On the flip side, a second straight championship for Curry and the Warriors would quell any remaining talk that they had only won through “luck” and injuries to opponents last year. It would also extend the Warriors’ sense of invincibility, given that they already pulled off a Game 6 against the Thunder, and it would help solidify Curry as the so-called face of the NBA. Remarkably a win for Golden State would give Curry two titles in two tries compared to James’s two titles in seven tries.
For those, like Ayesha Curry, who occasionally like to entertain the notion that the NBA is “rigged,” a Cavaliers win would set up the 2016 Finals as one of the most controversial in recent memory thanks to Kiki VanDeWeghe’s decision to suspend Draymond Green for his Game 4 low blow on James.

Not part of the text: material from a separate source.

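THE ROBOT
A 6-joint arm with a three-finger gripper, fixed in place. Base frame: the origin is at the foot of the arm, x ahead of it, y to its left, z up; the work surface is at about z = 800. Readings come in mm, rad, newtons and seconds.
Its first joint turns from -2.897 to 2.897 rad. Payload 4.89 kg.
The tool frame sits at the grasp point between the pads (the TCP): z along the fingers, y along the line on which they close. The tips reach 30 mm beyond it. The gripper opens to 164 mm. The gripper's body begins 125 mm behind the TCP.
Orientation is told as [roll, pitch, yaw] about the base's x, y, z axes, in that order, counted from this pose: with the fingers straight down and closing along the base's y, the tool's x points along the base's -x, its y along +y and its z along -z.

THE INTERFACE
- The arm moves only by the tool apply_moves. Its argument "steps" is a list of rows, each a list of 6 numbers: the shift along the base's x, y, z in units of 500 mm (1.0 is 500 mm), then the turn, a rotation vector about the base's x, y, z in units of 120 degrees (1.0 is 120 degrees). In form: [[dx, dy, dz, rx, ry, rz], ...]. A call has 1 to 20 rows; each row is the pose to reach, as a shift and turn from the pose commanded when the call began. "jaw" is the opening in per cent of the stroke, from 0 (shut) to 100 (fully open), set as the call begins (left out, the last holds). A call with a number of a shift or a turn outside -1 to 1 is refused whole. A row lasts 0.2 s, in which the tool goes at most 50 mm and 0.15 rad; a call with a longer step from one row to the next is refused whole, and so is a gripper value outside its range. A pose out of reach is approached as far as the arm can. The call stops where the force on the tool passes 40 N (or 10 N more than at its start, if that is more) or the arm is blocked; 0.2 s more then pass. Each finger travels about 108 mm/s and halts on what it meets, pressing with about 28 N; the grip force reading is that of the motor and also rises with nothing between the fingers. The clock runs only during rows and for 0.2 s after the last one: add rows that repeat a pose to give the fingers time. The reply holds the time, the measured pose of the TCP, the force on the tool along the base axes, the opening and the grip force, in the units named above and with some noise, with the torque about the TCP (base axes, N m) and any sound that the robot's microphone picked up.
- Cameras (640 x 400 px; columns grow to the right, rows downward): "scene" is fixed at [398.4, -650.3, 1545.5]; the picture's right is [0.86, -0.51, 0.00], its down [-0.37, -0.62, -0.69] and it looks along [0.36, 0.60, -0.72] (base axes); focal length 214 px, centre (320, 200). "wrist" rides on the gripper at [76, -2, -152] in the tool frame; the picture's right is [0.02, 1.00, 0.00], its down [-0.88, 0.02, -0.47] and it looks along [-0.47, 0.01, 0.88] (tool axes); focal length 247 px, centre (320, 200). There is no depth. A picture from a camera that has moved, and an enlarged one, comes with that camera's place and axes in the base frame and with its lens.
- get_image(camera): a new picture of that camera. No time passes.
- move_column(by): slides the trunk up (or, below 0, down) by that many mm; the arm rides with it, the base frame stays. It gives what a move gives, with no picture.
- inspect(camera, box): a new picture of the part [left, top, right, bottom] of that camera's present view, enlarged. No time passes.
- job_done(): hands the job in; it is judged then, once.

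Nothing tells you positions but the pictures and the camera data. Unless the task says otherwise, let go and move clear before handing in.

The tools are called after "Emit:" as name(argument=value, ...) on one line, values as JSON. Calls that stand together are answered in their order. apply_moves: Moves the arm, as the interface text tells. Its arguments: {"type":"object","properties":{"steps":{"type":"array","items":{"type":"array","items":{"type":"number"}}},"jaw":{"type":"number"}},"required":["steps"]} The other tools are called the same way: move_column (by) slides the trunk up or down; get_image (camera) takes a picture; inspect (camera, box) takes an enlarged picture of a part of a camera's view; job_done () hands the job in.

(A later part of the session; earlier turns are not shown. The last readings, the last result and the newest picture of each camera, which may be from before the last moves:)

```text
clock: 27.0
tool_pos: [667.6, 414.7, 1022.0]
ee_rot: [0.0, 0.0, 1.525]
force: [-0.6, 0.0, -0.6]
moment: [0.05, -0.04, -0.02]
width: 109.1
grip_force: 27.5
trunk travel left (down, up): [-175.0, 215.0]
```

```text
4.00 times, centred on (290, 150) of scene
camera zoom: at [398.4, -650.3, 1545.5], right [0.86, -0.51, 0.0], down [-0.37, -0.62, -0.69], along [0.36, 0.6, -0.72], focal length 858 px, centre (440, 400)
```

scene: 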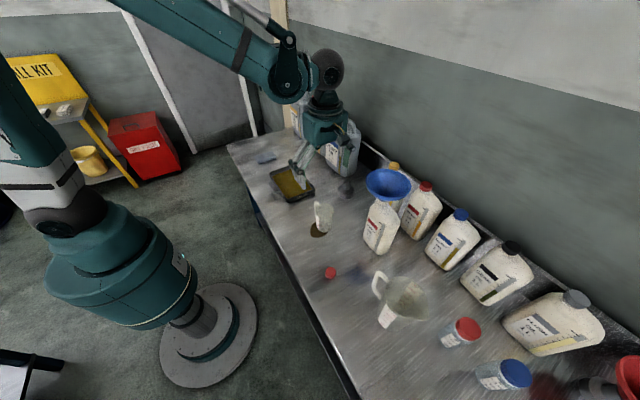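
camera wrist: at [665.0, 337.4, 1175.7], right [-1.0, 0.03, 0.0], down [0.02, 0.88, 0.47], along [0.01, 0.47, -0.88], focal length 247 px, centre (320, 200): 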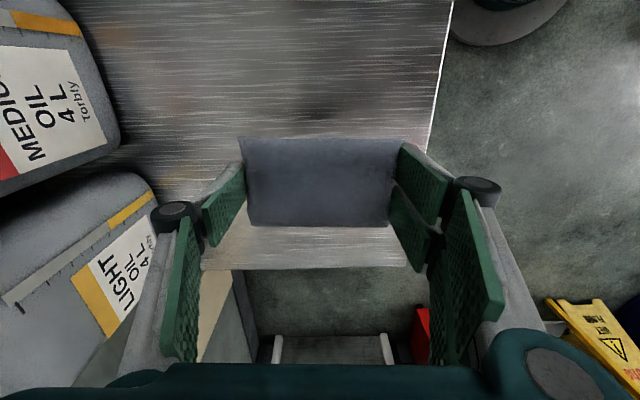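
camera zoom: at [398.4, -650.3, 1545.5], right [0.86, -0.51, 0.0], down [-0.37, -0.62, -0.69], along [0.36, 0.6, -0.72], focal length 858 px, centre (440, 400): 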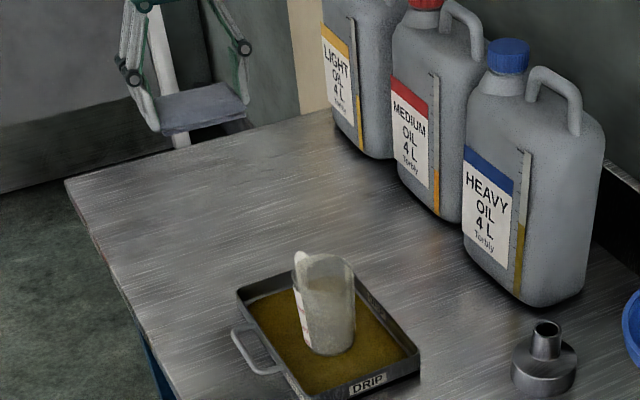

If Cleveland finishes this off by winning three straight, there’s no question that decision will be viewed as the turning point of the series. The NBA’s decision to intervene how and when it did will be remembered for decades to come.
Along those same lines, Green will emerge as one of the biggest scapegoats in NBA history should the Warriors fall in seven. His absence in Game 5 will be viewed as the moment James began to fully get comfortable in this series and the moment that Golden State’s rhythmic offense fell apart. Those who love the “Blame Game” will have a field day with the outspoken and polarizing Green.

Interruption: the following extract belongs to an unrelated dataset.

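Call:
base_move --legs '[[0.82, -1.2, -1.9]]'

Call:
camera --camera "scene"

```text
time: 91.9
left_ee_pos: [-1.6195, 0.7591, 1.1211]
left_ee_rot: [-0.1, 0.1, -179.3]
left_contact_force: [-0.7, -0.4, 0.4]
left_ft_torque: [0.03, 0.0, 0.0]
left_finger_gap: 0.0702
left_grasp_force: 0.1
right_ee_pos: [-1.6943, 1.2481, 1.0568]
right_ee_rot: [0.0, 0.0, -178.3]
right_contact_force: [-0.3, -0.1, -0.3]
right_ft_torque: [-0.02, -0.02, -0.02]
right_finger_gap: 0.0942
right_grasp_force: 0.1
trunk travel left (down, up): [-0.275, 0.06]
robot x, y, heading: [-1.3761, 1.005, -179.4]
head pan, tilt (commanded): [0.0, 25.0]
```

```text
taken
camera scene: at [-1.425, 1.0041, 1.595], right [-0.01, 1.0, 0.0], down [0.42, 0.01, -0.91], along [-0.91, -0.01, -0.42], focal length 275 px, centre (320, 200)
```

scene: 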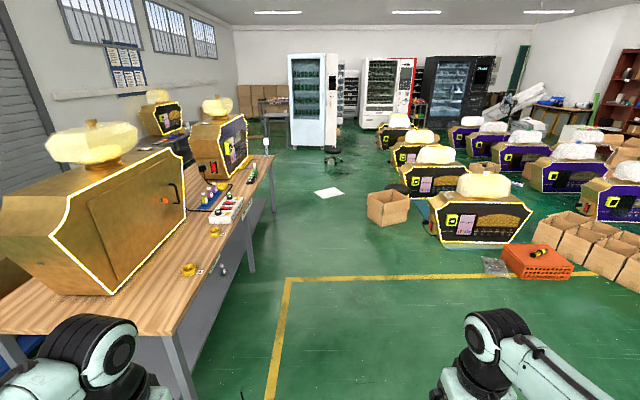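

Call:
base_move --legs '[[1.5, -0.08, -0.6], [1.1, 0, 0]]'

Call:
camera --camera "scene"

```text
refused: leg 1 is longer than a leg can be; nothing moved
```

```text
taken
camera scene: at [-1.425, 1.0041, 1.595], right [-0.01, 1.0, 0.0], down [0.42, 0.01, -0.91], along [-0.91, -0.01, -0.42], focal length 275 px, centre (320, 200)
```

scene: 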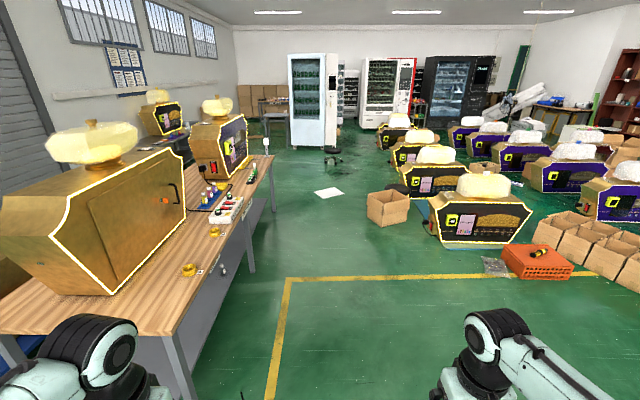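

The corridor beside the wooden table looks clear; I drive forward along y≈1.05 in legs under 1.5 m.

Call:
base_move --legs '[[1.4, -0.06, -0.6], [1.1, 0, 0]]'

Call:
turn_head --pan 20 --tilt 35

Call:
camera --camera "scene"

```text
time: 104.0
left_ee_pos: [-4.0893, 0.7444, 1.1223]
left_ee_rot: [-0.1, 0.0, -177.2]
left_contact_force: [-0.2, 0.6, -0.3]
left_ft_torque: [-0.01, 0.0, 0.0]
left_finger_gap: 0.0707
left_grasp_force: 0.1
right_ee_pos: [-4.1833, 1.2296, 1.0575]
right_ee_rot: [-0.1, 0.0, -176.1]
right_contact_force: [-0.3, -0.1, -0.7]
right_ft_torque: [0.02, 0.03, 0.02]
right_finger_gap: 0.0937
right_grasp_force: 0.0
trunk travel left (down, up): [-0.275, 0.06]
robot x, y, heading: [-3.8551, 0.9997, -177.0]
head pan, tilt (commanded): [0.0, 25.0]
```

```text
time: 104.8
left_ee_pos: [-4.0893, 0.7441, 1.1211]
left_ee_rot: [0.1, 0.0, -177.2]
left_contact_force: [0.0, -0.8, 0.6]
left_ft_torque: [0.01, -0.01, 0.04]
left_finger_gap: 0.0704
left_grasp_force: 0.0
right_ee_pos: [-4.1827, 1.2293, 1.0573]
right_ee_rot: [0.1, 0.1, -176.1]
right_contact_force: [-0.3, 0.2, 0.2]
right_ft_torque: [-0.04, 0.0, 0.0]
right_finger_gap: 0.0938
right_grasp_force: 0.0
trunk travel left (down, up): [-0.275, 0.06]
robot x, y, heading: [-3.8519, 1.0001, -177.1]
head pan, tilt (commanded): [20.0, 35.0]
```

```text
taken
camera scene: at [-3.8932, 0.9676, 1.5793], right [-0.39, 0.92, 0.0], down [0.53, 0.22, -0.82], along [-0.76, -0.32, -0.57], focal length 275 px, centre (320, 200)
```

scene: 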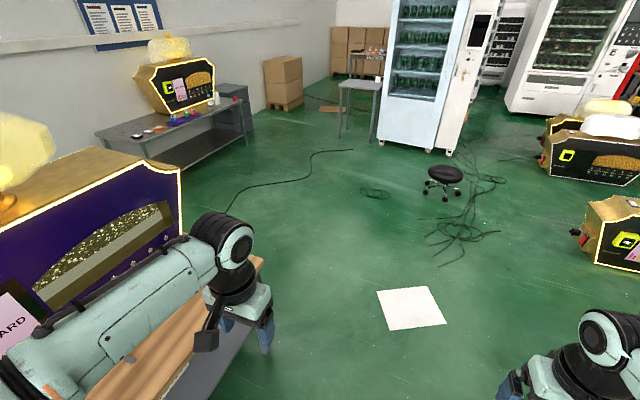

On the other hand, a Cleveland loss would surely lead to intense scrutiny of Kevin Love, who has struggled to make an impact on this series. Trade rumors would surely follow in short order. “Kevin's name will be in the record books forever if we go out and take care of business [Sunday],” James said, by way of defending his teammate. However, he didn’t mention what might happen if the Cavaliers don’t take care of business.
James enters Game 7 as the leading candidate to win Finals MVP whether the Cavaliers win or lose. If Cleveland wins, he will claim his third Finals MVP and the most memorable of his career. If Cleveland loses, he can become the first player since Jerry West in 1969 to win a Finals MVP while playing for the losing team. If Cleveland loses and James gets passed over for one of Golden State’s stars, his supporters will rightfully be able to claim that he was snubbed in both 2015 and 2016.

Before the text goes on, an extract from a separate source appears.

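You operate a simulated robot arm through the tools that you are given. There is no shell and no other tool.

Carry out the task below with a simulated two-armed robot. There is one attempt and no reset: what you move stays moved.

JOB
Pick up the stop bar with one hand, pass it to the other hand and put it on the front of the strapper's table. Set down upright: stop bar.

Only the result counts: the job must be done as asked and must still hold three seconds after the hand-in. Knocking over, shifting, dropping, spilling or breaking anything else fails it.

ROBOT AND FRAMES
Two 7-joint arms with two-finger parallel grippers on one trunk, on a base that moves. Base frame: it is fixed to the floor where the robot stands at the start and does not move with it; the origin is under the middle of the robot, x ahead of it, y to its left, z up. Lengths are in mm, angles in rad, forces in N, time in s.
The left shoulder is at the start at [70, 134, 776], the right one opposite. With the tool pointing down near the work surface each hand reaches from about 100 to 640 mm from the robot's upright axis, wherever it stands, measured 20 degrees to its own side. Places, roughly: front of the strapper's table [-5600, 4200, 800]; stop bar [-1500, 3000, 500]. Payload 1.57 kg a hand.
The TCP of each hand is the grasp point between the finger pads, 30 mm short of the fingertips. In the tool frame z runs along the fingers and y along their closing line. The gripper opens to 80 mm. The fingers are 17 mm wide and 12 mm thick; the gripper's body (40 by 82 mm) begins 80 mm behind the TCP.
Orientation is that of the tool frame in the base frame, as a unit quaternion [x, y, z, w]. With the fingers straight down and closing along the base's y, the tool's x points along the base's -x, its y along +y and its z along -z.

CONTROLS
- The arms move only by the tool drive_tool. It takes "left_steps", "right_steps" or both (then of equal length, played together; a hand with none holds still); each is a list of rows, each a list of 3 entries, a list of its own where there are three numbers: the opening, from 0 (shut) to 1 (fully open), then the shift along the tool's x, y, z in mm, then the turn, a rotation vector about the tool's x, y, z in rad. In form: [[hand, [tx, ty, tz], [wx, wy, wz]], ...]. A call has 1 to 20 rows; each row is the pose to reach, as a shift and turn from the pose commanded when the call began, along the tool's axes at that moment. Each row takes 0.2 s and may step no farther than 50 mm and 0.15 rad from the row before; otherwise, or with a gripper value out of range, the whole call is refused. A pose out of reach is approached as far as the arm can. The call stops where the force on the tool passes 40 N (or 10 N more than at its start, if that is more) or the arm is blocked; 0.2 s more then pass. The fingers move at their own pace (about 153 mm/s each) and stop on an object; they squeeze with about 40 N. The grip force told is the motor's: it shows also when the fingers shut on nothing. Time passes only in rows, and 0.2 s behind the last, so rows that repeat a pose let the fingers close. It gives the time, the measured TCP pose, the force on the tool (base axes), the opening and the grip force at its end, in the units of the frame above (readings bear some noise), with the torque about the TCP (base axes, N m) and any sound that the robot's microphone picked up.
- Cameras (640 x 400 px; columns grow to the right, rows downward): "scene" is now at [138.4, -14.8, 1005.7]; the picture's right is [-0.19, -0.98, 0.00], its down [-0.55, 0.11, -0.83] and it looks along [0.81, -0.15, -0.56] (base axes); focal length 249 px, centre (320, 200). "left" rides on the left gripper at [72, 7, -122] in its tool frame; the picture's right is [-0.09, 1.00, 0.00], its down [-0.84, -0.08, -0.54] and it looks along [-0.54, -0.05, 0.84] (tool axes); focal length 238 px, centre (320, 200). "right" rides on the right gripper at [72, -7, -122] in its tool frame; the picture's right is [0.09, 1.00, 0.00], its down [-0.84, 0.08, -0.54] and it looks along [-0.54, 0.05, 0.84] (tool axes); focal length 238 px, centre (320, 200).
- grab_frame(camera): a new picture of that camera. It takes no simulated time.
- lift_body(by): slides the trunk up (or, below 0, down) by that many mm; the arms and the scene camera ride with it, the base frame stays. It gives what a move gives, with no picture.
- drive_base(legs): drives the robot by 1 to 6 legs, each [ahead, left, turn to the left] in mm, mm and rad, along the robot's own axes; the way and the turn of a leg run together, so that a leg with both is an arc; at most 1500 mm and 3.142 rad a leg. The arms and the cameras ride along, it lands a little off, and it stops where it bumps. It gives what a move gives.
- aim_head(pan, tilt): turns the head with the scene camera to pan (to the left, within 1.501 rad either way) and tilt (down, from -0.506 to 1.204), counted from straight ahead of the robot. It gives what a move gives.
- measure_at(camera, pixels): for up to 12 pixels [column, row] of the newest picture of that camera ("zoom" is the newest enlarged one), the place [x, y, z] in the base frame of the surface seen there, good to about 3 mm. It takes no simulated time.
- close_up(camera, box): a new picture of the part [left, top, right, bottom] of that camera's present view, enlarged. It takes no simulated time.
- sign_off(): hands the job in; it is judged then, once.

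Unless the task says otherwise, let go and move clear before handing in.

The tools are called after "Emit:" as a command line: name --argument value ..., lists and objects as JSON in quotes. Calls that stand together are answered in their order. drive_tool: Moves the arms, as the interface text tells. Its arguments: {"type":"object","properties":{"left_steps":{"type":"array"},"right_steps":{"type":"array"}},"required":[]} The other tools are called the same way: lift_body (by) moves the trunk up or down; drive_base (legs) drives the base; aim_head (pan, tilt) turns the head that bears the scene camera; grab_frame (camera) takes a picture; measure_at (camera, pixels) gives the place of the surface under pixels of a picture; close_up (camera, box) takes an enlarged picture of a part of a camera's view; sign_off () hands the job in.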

A Cleveland win would complete the circle for the 31-year-old James, who has been a celebrity for more than half of his life. Winning a championship in Cleveland would deliver on the hype that started building when he was a high school star in Akron and grew when he was the No. 1 pick in 2003, it would make up for “The Decision” to leave in 2010, and it would validate his unusually active approach in Cleveland’s decision-making. A title would move him to 3-4 in the Finals, it would eradicate the notion that he “needed to go to Miami to win,” and it would bump him up the list of the NBA’s all-time greats, potentially into the top five. This would be his crowning achievement, the type of victory that goes past stats and highlights to appeal to people’s emotions across the country in a way that the “Heatles” never quite did.
With a list of tasty subplots that long, there’s only one thing that can wrong: another blowout. Through six games, the average margin of victory in this series has been a whopping 19.7 points!
So, whether you’re rooting for James’s redemption or for Curry’s comeback, for Cleveland to snap its curse or for Golden State to extend its reign, root first for a Game 7 that goes down to the wire. An eye-catching, history-making, superstar-driven series like this deserves a classic, nail-biting finish.